BEGIN SOURCE PASSAGE

Since $\lambda$ denotes exponential growth, intuitively multiplying two functions doesn’t create a faster growing function:

Lemma 3. Let $f$ and $g$ be entire functions with order $\lambda_f$ and $\lambda_g$. Then $h = fg$ is an entire function and its order is such that $\lambda_h \le \max(\lambda_f, \lambda_g)$.

Let $M_h(r)$ be the maximum value of $h(z)$ in a circumference $\abs{z} = r$. We have that $h(z) = f(z) g(z)$. But $f(z)$ and $g(z)$ might attain their maximum value at some point other than the one $h(z)$ does, so in general $M_h(r) \le M_f(r) M_g(r)$.

Applying $\log$ to both sides: $$ \log M_h(r) \le \log M_f(r) + \log M_g(r) $$ Without loss of generality, suppose that $M_f(r) \ge M_g(r)$, so we have: $$ \log M_h(r) \le 2 \log M_f(r) $$ Apply $\log$ again, divide by $\log r$: $$ \frac{\log \log M_h(r)}{\log r} \le \frac{log{2}}{\log r} + \frac{\log \log M_f(r)}{\log r} $$ Take $\lim \sup_{r \rightarrow \infty}$ and the first fraction on the right side goes to zero, leaving us with: $$ \lambda_h \le \lambda_f $$ but recall we assumed $M_f$ was the larger of $M_f$ and $M_g$ and since the operations we performed preserve relative order, $\lambda_f$ is the larger of $\lambda_f$ and $\lambda_g$. QED.

END SOURCE PASSAGE

**JOB 1**
All lines from the one with "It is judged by" through the one with "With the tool", and only those, are to be reproduced exactly, both ends included.

BEGIN SOURCE MATERIAL

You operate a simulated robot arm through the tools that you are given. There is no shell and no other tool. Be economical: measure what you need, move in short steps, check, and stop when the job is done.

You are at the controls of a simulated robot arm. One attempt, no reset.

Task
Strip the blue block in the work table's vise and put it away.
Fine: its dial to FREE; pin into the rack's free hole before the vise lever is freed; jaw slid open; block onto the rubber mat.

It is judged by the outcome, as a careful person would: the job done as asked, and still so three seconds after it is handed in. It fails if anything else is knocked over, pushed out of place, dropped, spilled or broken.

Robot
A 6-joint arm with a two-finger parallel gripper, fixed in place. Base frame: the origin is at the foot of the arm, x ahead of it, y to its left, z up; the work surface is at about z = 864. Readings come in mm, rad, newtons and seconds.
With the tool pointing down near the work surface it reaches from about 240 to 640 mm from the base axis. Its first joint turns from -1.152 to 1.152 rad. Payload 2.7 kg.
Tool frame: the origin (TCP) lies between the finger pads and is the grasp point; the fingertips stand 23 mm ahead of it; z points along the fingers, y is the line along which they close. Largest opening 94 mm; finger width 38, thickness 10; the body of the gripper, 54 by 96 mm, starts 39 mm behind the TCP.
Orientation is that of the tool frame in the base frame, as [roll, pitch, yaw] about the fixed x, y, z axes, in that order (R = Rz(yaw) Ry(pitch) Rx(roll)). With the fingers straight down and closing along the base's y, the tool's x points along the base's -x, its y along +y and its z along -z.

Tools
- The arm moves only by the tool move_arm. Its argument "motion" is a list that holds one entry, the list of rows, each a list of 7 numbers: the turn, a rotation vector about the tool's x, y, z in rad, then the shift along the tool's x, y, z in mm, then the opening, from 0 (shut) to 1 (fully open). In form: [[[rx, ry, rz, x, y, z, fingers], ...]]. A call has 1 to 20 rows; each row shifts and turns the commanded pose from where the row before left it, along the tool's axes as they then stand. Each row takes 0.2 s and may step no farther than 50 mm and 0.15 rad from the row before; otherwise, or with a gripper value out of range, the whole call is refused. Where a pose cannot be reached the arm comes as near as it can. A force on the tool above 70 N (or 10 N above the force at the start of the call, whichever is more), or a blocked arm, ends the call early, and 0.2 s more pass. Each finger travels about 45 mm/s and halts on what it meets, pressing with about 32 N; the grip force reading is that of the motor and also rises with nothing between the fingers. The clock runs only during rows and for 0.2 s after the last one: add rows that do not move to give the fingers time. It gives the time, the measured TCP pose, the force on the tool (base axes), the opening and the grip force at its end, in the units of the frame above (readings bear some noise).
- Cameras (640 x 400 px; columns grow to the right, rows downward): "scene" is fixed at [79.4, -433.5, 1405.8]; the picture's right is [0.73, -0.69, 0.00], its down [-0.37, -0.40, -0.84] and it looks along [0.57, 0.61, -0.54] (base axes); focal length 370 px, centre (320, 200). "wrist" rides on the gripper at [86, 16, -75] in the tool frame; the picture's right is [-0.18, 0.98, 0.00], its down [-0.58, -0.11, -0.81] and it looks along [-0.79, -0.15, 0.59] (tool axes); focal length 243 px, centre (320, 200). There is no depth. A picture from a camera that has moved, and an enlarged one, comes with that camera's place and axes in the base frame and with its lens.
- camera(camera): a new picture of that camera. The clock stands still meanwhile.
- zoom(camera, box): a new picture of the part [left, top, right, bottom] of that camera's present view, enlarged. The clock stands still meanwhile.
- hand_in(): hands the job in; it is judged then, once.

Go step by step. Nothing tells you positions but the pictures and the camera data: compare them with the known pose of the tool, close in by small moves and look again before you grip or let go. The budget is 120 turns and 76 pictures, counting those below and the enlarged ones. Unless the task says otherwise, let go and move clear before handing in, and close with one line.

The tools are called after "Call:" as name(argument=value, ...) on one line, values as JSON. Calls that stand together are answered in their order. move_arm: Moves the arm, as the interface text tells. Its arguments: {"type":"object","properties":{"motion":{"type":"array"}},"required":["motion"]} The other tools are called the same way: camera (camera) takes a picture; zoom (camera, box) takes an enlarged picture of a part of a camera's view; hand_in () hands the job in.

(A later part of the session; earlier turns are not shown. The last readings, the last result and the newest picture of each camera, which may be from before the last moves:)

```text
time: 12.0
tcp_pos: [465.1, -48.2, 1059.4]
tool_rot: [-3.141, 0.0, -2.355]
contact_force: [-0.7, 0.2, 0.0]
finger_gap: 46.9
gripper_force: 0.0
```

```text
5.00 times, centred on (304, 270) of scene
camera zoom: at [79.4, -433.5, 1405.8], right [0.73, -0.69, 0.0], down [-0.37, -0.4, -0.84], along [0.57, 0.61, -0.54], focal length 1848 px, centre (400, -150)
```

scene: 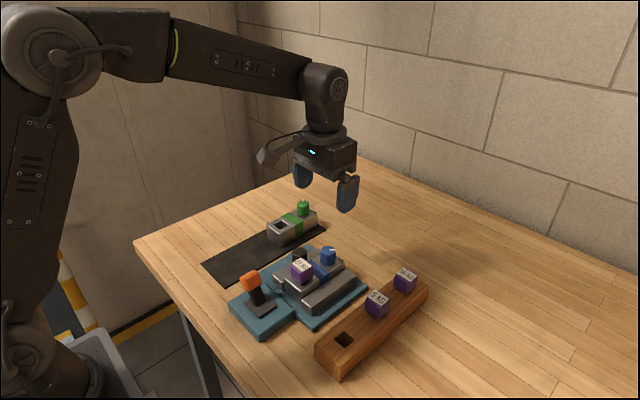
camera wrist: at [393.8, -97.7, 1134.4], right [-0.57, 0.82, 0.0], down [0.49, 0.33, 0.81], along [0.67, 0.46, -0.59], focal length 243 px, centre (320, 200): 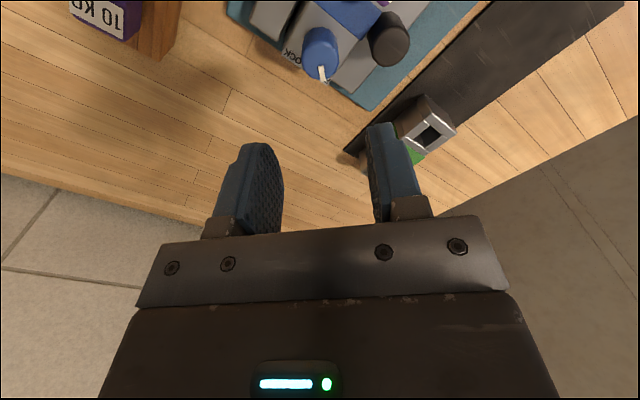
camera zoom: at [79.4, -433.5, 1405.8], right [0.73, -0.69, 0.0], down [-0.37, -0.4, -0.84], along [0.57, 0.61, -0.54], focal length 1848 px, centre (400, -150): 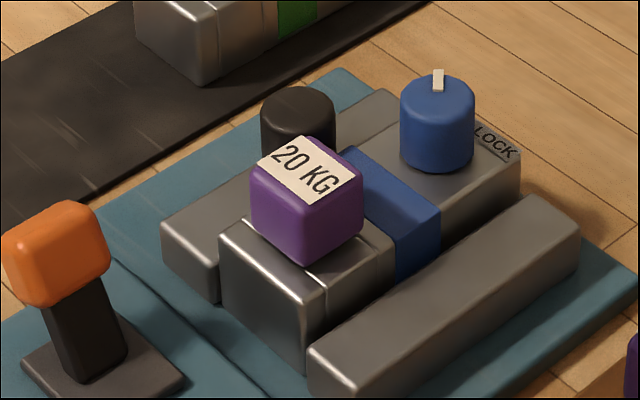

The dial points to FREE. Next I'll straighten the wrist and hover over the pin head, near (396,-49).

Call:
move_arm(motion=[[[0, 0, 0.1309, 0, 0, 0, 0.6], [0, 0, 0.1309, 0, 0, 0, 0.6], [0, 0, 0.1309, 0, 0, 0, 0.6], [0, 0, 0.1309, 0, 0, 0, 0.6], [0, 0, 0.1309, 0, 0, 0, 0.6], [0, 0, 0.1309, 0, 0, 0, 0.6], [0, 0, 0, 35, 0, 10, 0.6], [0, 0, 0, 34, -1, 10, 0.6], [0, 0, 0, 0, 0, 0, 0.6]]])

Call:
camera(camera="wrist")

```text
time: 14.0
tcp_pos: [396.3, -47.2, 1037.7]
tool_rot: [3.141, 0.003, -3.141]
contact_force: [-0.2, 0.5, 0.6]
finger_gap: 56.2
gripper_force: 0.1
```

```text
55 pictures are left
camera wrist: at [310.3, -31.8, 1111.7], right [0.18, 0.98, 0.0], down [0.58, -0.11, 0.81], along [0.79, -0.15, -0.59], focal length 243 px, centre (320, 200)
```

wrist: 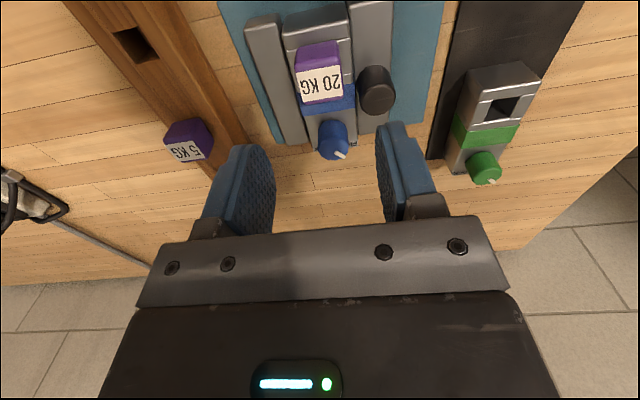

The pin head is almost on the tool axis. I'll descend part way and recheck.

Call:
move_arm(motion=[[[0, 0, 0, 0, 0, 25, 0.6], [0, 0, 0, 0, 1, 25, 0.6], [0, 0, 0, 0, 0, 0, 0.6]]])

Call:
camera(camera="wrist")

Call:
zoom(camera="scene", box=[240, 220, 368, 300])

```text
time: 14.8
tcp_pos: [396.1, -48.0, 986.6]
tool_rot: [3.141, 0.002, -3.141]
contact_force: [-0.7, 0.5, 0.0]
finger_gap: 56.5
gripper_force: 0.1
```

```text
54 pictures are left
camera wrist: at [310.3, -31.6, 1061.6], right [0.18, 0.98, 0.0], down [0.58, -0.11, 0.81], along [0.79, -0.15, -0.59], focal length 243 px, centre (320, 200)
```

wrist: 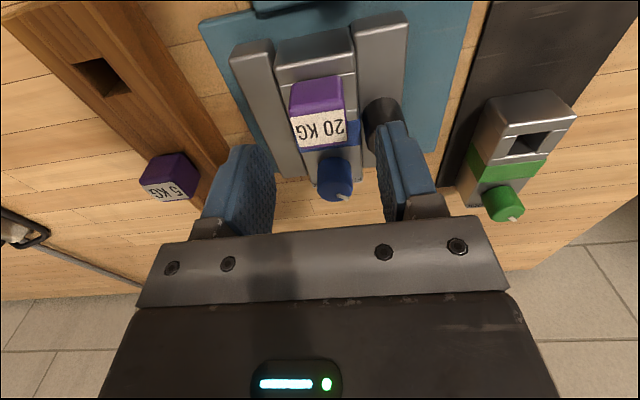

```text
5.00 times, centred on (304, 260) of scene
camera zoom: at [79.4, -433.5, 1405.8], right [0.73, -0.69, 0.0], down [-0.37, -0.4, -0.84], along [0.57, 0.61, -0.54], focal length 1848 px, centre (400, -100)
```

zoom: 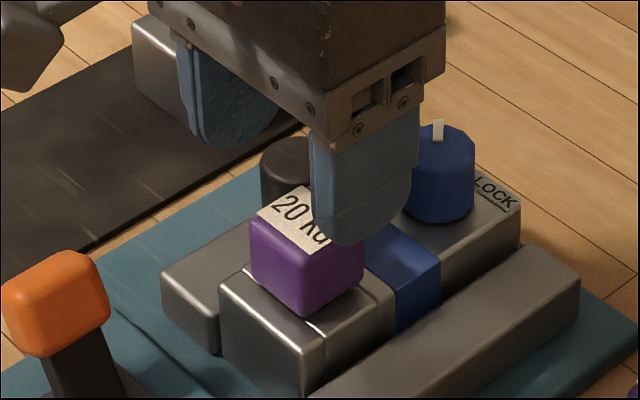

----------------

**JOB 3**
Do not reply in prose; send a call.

END SOURCE MATERIAL

**JOB 2**
Reproduce the wording of the source passage between "Let $M_h(r)$ be" and "general $M_h(r) \le M_f(r) M_g(r)$.", with both ends included.

**FULL ANSWER 1**
It is judged by the outcome, as a careful person would: the job done as asked, and still so three seconds after it is handed in. It fails if anything else is knocked over, pushed out of place, dropped, spilled or broken.

Robot
A 6-joint arm with a two-finger parallel gripper, fixed in place. Base frame: the origin is at the foot of the arm, x ahead of it, y to its left, z up; the work surface is at about z = 864. Readings come in mm, rad, newtons and seconds.
With the tool pointing down near the work surface it reaches from about 240 to 640 mm from the base axis. Its first joint turns from -1.152 to 1.152 rad. Payload 2.7 kg.

**FULL ANSWER 2**
Let $M_h(r)$ be the maximum value of $h(z)$ in a circumference $\abs{z} = r$. We have that $h(z) = f(z) g(z)$. But $f(z)$ and $g(z)$ might attain their maximum value at some point other than the one $h(z)$ does, so in general $M_h(r) \le M_f(r) M_g(r)$.